:: Dataset section

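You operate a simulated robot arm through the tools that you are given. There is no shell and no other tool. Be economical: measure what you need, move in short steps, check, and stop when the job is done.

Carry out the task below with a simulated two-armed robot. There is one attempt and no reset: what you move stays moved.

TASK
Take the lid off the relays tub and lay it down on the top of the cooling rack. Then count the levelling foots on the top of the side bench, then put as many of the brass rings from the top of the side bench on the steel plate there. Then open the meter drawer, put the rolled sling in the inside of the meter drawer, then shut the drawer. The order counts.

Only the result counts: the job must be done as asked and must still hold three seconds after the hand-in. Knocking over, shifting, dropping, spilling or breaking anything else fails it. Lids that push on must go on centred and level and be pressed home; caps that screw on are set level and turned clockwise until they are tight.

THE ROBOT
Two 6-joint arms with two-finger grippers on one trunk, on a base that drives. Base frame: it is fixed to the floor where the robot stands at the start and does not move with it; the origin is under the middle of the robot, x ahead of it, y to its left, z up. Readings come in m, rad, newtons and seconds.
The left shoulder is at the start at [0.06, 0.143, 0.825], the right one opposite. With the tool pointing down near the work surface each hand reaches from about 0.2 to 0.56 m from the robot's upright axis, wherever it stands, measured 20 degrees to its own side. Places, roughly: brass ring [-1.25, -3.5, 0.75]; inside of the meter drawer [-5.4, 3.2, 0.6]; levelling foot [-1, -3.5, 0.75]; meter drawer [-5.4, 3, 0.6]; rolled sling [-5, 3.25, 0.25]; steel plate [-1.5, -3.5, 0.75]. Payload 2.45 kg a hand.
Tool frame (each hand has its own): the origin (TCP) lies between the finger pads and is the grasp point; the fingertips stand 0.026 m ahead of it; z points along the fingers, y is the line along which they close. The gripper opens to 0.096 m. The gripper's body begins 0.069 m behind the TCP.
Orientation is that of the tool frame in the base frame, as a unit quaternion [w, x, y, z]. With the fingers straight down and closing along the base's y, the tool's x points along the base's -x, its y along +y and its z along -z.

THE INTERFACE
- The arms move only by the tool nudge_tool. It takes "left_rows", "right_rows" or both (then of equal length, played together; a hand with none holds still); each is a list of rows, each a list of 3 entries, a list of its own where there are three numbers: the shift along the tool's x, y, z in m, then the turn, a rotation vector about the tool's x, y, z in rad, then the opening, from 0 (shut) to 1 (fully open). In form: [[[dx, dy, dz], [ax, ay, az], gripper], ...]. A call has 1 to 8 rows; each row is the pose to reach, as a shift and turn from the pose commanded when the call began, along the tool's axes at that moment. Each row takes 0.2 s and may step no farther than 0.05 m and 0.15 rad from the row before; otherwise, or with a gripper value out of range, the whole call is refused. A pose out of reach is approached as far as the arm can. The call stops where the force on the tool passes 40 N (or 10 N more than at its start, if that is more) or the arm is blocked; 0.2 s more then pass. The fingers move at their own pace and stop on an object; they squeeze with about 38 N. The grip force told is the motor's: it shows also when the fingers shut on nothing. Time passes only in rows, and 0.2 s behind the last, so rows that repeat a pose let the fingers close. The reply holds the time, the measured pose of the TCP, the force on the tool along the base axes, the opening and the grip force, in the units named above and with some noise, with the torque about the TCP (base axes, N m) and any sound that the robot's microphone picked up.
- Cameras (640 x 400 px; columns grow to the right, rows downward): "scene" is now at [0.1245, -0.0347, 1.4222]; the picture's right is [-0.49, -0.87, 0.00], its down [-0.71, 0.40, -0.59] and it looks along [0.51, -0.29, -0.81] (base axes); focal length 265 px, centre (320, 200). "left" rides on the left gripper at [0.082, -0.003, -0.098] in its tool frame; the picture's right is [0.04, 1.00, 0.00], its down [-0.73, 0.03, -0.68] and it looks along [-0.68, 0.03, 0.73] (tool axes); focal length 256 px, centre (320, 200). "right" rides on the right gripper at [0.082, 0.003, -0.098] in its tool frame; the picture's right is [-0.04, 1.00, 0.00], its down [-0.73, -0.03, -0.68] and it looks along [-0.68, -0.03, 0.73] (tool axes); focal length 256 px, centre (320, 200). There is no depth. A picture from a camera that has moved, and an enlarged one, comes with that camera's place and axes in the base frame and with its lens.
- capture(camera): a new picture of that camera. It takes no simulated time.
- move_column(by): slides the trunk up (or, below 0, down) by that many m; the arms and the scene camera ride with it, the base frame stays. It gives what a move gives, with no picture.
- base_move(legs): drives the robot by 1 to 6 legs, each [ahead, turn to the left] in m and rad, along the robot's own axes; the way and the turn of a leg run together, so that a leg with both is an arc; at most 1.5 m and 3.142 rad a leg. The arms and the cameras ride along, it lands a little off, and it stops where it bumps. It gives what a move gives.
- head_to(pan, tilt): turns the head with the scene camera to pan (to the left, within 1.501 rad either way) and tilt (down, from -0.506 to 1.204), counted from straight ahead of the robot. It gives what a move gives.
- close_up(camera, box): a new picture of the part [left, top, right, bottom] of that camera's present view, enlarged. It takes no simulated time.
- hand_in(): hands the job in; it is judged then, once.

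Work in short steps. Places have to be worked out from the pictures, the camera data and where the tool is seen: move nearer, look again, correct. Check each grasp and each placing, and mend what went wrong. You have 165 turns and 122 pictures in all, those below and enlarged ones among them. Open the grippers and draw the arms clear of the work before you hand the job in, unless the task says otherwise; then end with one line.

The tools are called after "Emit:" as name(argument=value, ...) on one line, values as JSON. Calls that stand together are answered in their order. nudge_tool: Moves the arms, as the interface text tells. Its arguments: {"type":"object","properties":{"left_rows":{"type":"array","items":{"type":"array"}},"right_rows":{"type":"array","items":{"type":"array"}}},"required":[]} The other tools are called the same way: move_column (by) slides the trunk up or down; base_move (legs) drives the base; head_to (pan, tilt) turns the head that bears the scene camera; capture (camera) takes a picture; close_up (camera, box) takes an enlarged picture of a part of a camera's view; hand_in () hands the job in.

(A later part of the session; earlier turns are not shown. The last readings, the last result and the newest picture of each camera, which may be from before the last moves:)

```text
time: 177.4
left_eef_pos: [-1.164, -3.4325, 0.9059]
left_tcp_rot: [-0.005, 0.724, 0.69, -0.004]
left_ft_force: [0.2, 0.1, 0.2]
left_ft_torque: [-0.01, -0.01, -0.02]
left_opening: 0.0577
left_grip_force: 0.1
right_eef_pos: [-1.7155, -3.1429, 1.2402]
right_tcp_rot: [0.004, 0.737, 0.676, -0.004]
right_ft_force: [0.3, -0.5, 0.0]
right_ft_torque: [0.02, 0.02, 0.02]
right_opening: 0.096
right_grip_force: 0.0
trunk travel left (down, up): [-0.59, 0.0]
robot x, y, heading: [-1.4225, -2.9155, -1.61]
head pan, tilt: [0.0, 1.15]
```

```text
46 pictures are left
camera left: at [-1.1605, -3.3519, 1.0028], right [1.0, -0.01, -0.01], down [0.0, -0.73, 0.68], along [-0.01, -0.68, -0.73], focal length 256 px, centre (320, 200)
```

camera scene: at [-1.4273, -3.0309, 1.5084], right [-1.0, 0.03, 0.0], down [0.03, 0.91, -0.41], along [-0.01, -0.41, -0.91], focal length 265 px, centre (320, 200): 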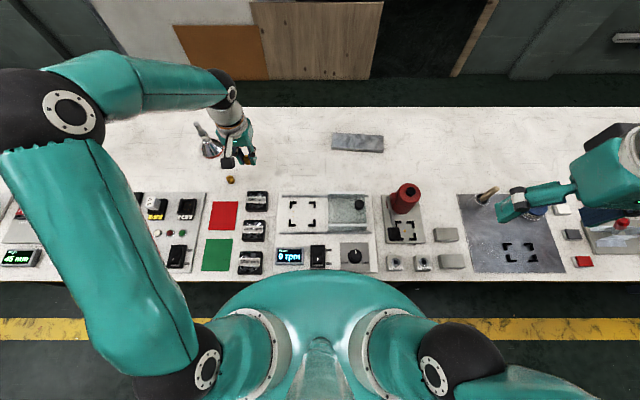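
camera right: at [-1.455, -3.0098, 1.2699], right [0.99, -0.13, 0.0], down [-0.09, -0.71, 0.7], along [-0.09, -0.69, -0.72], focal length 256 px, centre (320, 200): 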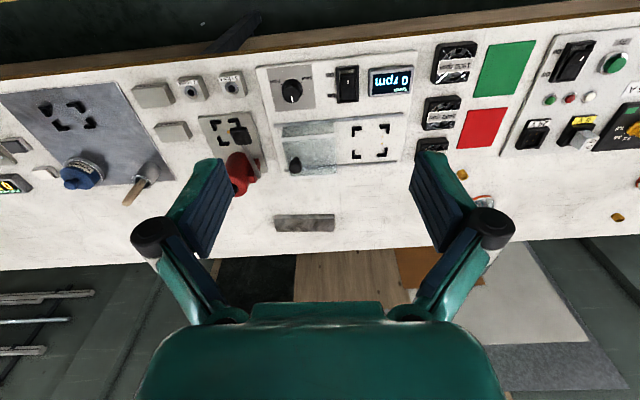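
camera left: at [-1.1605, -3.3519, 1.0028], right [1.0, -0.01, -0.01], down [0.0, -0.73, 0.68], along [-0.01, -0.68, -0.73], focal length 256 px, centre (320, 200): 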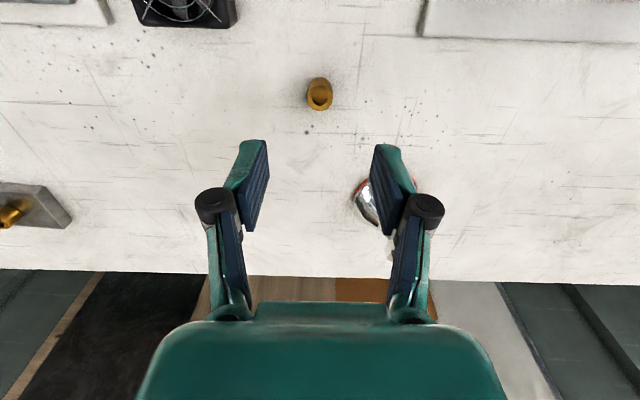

::::

Pull out each line holding the string "grasp".

Solution to the exercise:
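Tool frame (each hand has its own): the origin (TCP) lies between the finger pads and is the grasp point; the fingertips stand 0.026 m ahead of it; z points along the fingers, y is the line along which they close. The gripper opens to 0.096 m. The gripper's body begins 0.069 m behind the TCP.
Work in short steps. Places have to be worked out from the pictures, the camera data and where the tool is seen: move nearer, look again, correct. Check each grasp and each placing, and mend what went wrong. You have 165 turns and 122 pictures in all, those below and enlarged ones among them. Open the grippers and draw the arms clear of the work before you hand the job in, unless the task says otherwise; then end with one line.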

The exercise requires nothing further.